Some fingerling coho salmon showed up in Spencer Creek a few years ago and raised expectations with a local stream group.

Now, baby coho have been spotted again, in larger numbers, leaving the Kanaka Education and Environmental Partnership Society with hopes that the muddy course traversing the Albion flats, beside Lougheed Highway, past ice rinks and sports fields, is now a salmon stream.

Last week, 26 juvenile coho minnows were caught in a trap in Spencer Creek, just upstream from the gate that connects Spencer Creek to Kanaka Creek, near the Maple Ridge Hyundai dealership.

“What’s changed is the actual number of coho. We’ve never seen that many in that big of a concentration. This is the first pretty conclusive evidence that some adults were getting through, too,” said Ross Davies, with KEEPS.

Adults have been able to move upstream from Kanaka Creek thanks to a fish-friendly pump installed in 2010 at Lougheed Highway and Tamarack Lane.

The gate allows fish to move back forth, up and downstream, while the pump station regulates water flow.

A $310,000 grant from the Pacific Salmon Foundation helped pay for the new pump station.

With that many fingerlings found, it shows that adult coho have made it through the gate into Spencer Creek and spawned, probably near Stratford Avenue and Albion Park.

Coho salmon usually prefer smaller, urban streams, particularly in the Lower Mainland, putting them at risk of the effects of development.

Unlike the chum salmon, which come upstream in big numbers and splash around and spawn, coho are a shy fish, Davies said.

“You have to be lucky to see them,” he added.

“Sometimes, they’ll spawn at night and hide during the day.”

That was discovered during a study which showed the coho were sneaking into a tributary of Spencer Creek at night to spawn, then moving back into Kanaka Creek in the daytime.

Spencer Creek has seen a series of improvements since 2006. The surrounding topography farther upstream has been improved as land has greened over and construction completed, reducing sedimentation.

The beneficial effects of the pump and a new fishway beneath 104th Avenue has made it easier for coho to cross that street, compared to a culvert that used to be there.

As well, some upstream sections in the newer suburbs of Albion flats near the Albion Sports Complex have been improved with new planting of trees and shrubs along the bank and woody debris added to the water course to provide cover for fish.

Overall, Spencer Creek is probably 50 per cent healthier than it was a decade ago, Davies said.

Davies added that the banks of the stream in the lower sections, from Planet Ice on down, also should be improved and widened to provide more shade cover and nutrients for the fish.

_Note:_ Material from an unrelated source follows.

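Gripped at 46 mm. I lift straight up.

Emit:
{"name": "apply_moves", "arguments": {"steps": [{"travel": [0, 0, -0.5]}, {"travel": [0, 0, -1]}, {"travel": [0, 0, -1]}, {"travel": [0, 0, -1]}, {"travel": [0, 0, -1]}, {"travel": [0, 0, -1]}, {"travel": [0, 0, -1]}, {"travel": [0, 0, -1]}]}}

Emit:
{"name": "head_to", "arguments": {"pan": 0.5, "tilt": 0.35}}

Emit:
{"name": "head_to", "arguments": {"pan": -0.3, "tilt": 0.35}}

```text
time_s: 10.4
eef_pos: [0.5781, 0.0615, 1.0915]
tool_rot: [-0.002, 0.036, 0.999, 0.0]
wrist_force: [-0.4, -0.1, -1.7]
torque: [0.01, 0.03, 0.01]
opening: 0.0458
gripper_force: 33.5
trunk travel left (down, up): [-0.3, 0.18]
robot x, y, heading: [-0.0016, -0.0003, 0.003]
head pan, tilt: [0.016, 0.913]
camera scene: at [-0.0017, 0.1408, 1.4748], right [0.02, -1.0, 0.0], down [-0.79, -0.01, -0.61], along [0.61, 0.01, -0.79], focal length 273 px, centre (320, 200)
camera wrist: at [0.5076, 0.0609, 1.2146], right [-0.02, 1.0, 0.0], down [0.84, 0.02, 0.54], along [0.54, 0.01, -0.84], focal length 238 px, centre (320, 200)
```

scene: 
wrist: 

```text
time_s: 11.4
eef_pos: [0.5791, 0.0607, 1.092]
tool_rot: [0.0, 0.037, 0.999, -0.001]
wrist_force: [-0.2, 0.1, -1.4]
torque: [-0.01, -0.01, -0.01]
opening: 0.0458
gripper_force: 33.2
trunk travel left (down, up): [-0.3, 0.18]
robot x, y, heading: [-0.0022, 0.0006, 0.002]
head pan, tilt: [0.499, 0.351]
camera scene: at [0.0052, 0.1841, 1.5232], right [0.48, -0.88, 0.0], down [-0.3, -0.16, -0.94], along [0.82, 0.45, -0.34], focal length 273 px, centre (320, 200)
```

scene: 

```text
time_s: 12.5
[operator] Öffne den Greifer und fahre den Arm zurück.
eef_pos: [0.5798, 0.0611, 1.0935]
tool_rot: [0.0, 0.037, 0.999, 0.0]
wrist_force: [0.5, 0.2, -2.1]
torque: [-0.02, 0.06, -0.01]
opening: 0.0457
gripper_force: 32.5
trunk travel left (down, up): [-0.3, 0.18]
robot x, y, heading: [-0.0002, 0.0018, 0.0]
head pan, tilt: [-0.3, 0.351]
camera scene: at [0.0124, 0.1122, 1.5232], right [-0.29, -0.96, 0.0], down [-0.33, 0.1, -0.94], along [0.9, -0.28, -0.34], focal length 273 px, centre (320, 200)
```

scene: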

The presence of coho in Spencer Creek, though, won’t have much effect on any future development because the stream setbacks that protect streams are already in place.

Students at Samuel Robertson Technical school have also played a role for the last decade by regular monitoring of the water quality as part of their environmental studies.

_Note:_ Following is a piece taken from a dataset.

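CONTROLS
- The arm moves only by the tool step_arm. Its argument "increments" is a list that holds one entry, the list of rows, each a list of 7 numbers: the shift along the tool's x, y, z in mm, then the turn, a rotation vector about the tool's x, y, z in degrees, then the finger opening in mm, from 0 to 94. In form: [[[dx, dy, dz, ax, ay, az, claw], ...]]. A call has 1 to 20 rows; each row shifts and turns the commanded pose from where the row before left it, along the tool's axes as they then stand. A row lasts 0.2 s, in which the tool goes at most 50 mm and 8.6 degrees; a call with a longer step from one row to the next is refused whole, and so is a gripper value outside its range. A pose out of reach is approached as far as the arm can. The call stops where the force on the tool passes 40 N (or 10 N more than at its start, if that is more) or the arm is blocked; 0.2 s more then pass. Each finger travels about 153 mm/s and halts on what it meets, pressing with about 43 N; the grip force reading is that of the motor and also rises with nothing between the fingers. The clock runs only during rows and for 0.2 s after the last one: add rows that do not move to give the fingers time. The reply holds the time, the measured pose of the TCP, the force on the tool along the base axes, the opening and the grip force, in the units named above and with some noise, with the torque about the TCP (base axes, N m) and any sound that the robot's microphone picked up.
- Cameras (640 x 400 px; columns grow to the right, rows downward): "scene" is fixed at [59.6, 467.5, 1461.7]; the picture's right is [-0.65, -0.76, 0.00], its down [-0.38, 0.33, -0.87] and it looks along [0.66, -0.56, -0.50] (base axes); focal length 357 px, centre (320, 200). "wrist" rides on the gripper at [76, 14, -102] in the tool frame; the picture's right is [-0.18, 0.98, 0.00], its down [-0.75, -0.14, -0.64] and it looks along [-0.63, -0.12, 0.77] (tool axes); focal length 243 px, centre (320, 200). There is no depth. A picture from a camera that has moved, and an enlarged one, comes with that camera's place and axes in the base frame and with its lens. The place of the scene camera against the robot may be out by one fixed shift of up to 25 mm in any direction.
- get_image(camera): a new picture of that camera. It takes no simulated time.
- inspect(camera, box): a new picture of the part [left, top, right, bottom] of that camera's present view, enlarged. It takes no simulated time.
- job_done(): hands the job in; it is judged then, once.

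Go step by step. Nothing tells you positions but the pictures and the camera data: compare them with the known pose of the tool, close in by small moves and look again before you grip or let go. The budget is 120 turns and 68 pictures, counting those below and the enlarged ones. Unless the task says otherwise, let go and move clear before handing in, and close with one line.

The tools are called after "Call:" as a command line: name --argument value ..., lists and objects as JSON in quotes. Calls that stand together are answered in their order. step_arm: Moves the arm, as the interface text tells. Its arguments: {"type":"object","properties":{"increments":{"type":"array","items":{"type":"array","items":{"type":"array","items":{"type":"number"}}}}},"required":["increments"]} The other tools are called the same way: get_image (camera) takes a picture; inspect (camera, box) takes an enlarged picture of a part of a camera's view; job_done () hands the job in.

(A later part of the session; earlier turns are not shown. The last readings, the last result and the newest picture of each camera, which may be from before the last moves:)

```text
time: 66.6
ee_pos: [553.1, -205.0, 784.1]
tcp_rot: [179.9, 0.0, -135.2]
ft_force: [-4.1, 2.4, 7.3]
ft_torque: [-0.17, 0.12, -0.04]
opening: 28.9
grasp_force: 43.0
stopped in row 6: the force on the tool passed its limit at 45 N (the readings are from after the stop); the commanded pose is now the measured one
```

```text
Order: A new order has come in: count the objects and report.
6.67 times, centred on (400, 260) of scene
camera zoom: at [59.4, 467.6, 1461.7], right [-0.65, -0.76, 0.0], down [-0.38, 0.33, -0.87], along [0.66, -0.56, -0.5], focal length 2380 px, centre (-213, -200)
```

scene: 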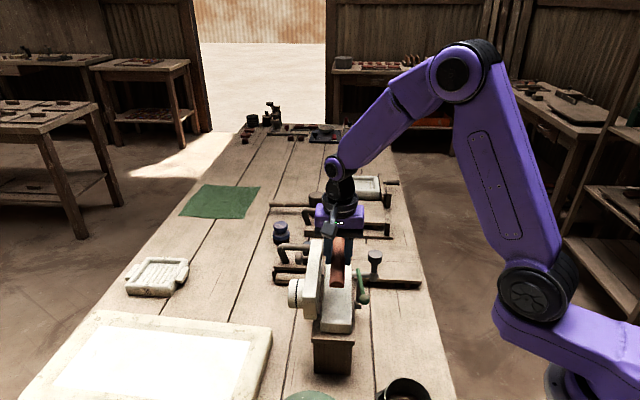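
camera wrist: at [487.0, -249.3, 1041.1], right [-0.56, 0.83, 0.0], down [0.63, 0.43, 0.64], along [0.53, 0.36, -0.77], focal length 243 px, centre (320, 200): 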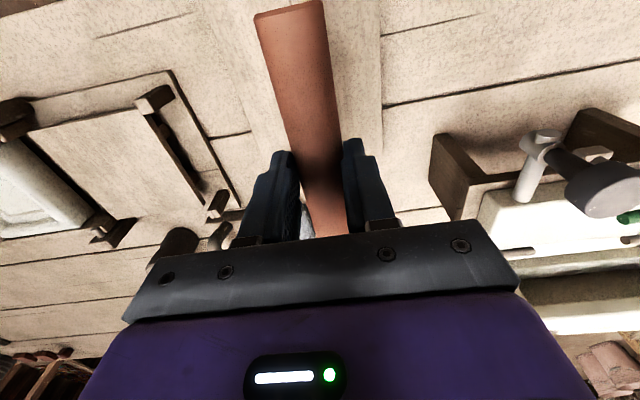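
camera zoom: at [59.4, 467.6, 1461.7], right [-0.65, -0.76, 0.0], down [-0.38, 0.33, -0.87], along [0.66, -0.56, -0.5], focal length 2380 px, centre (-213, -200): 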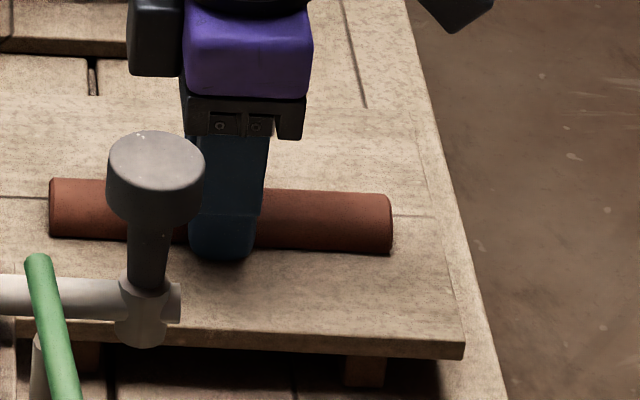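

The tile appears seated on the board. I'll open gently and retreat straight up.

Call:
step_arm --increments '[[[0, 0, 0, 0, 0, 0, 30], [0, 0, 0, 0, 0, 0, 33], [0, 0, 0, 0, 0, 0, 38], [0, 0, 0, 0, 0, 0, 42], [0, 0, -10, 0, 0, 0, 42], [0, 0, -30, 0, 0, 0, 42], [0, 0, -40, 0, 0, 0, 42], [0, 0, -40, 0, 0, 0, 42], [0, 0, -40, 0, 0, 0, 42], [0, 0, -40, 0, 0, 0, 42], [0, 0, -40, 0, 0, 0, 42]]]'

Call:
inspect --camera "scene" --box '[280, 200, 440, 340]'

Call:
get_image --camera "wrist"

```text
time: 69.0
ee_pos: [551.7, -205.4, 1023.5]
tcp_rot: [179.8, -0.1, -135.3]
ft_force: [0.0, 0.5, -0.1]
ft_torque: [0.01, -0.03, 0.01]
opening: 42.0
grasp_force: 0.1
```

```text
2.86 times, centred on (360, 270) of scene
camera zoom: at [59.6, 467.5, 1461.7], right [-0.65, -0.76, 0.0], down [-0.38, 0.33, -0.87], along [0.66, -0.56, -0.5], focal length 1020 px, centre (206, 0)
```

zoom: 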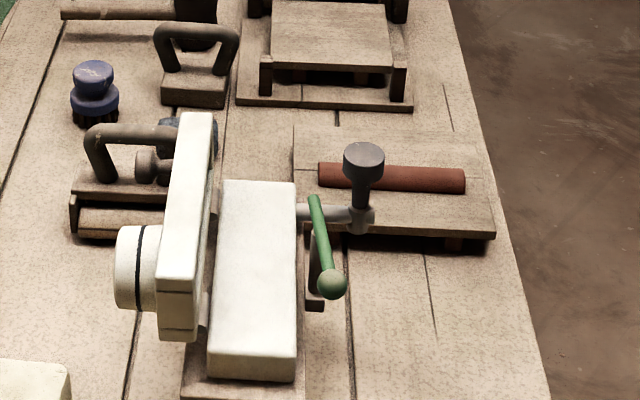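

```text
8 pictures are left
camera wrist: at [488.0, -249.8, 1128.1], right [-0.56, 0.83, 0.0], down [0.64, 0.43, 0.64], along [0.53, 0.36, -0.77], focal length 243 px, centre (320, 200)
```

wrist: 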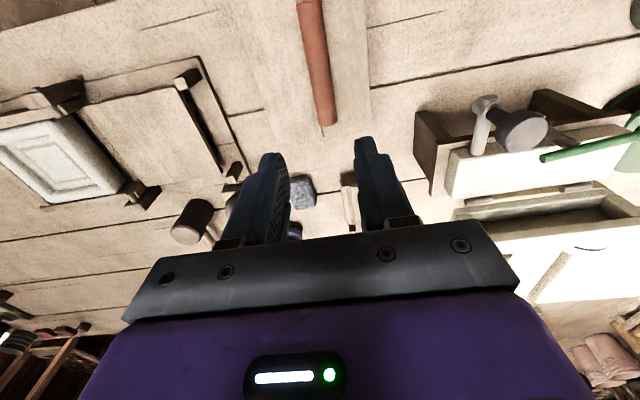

“This is just another chapter in the rebirth of Spencer Creek, which started about 11 or 12 years ago,” Davies said.

Success breeds success, he added.

“Your creek goes from the problem child to the poster child.”

He was surprised to see find the baby coho in the lower, muddier part of the stream, just upstream of the gate.

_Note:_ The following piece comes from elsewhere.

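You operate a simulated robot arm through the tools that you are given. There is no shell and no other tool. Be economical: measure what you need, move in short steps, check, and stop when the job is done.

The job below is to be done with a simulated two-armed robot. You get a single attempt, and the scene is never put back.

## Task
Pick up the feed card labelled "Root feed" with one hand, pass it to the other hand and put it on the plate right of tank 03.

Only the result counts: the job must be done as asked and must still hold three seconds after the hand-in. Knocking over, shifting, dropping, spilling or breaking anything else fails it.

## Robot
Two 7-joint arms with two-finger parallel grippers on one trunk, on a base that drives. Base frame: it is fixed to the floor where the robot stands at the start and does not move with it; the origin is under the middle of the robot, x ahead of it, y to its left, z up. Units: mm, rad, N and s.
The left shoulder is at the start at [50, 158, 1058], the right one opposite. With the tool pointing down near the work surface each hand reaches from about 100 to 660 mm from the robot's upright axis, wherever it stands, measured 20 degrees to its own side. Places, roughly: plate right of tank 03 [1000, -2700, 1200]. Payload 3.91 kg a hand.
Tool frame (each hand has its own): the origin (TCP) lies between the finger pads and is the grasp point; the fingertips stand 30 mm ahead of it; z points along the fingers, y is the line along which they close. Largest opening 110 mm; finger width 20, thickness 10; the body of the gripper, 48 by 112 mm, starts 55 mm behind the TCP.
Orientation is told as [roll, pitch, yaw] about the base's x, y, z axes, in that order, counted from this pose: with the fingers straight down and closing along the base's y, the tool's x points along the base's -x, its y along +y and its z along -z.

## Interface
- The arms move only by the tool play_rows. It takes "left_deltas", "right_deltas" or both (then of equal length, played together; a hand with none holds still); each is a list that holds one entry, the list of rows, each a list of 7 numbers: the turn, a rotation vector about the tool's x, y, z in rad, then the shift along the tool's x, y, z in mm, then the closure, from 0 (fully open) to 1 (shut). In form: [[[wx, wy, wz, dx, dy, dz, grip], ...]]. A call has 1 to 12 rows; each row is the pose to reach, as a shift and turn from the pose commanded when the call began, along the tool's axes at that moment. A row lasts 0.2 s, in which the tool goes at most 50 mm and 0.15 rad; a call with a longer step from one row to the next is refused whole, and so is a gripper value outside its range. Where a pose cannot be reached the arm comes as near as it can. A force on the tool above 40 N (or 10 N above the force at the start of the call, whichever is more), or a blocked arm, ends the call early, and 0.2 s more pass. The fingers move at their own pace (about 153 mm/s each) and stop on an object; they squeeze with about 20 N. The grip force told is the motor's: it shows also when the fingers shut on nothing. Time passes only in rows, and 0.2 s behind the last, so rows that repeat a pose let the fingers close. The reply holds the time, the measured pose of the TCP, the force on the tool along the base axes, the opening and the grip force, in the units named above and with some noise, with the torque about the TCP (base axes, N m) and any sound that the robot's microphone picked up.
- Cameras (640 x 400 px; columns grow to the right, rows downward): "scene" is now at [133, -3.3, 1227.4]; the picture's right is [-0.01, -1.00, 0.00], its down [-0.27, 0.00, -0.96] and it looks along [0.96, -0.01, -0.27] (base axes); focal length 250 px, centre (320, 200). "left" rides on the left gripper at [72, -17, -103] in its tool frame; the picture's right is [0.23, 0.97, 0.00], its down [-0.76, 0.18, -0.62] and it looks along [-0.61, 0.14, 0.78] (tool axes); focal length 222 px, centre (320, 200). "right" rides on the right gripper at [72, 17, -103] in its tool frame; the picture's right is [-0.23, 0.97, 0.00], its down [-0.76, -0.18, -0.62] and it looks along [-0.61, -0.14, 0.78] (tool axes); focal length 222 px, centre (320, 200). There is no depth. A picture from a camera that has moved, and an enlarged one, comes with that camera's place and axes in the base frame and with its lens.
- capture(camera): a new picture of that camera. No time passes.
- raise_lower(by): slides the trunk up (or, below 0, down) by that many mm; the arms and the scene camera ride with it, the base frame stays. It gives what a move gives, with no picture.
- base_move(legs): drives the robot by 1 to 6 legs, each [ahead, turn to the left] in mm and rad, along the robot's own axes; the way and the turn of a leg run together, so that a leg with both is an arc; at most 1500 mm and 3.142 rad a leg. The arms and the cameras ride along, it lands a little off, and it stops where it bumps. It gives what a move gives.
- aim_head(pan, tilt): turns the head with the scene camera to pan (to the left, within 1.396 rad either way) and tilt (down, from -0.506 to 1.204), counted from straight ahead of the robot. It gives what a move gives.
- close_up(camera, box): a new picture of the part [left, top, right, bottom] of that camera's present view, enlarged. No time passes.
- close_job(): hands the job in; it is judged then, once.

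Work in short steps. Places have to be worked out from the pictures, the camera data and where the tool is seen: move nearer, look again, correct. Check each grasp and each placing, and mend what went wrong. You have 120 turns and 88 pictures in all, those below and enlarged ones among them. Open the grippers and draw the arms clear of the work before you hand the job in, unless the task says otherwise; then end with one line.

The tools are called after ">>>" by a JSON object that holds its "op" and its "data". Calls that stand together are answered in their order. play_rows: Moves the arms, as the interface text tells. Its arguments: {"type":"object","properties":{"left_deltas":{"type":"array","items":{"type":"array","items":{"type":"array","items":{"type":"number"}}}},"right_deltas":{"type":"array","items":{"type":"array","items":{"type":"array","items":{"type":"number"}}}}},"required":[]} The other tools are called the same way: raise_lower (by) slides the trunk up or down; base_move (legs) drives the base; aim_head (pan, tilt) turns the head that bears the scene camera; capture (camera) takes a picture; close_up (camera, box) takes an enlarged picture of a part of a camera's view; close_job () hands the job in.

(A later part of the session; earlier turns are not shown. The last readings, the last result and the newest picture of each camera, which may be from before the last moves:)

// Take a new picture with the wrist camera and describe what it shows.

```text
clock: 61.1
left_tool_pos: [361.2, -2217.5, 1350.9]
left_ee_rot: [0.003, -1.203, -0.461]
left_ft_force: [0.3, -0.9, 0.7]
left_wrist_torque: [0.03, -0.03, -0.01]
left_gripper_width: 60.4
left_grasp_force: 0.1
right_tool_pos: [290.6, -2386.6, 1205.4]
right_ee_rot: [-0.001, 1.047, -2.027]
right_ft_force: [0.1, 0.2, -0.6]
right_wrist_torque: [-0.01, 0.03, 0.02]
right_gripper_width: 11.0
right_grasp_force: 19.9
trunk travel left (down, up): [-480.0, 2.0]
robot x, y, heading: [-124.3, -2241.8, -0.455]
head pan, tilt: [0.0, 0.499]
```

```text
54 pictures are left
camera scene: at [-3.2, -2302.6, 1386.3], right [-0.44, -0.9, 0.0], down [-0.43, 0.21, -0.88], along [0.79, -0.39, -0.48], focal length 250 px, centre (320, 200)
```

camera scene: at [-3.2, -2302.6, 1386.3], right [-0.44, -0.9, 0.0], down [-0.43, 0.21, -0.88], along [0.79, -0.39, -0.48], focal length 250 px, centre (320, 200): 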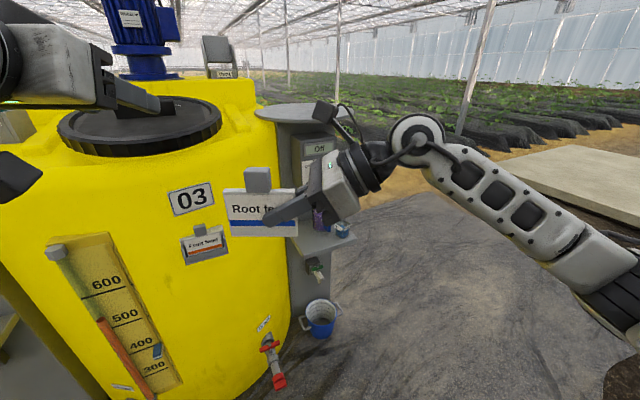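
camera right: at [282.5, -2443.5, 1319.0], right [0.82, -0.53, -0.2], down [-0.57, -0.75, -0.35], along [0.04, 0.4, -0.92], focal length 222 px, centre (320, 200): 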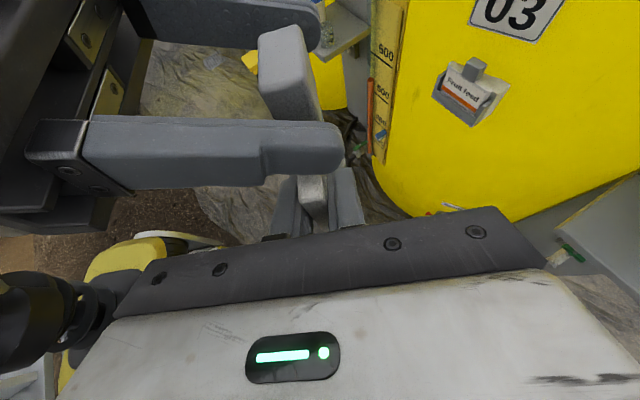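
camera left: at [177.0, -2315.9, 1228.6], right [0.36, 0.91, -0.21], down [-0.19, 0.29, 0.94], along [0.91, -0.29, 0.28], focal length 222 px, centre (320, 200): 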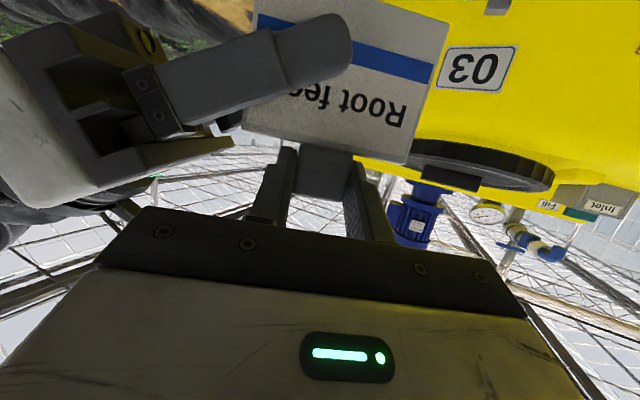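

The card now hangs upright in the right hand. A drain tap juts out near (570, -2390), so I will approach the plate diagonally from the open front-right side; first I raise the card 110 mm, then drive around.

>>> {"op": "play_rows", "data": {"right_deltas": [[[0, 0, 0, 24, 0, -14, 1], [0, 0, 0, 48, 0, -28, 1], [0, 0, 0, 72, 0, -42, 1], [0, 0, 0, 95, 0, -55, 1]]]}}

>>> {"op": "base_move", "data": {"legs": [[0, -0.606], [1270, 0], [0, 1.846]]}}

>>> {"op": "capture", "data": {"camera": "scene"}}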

“You just gotta love those wild coho, what they’re able to do.”

It’s not the first time coho have been in the stream, but it’s the largest number, said Maurice Coulter-Boisvert, a community adviser with Fisheries and Oceans Canada.

And there’s reason for optimism for a continued coho population.

“There’s every reason to expect that,” Coulter-Boisvert said.

Access for fish and good water quality are both needed to sustain fish populations, he said.

“If both of those are maintained, then there’s good hope that the populations will continue to go up, to the extent of the available habitat.”

If fish can move in and out of the stream without being killed by a pump, “then there’s every reason to be optimistic.”

He added that chinook salmon could also move into Spencer Creek in the springtime as they move down the Fraser River.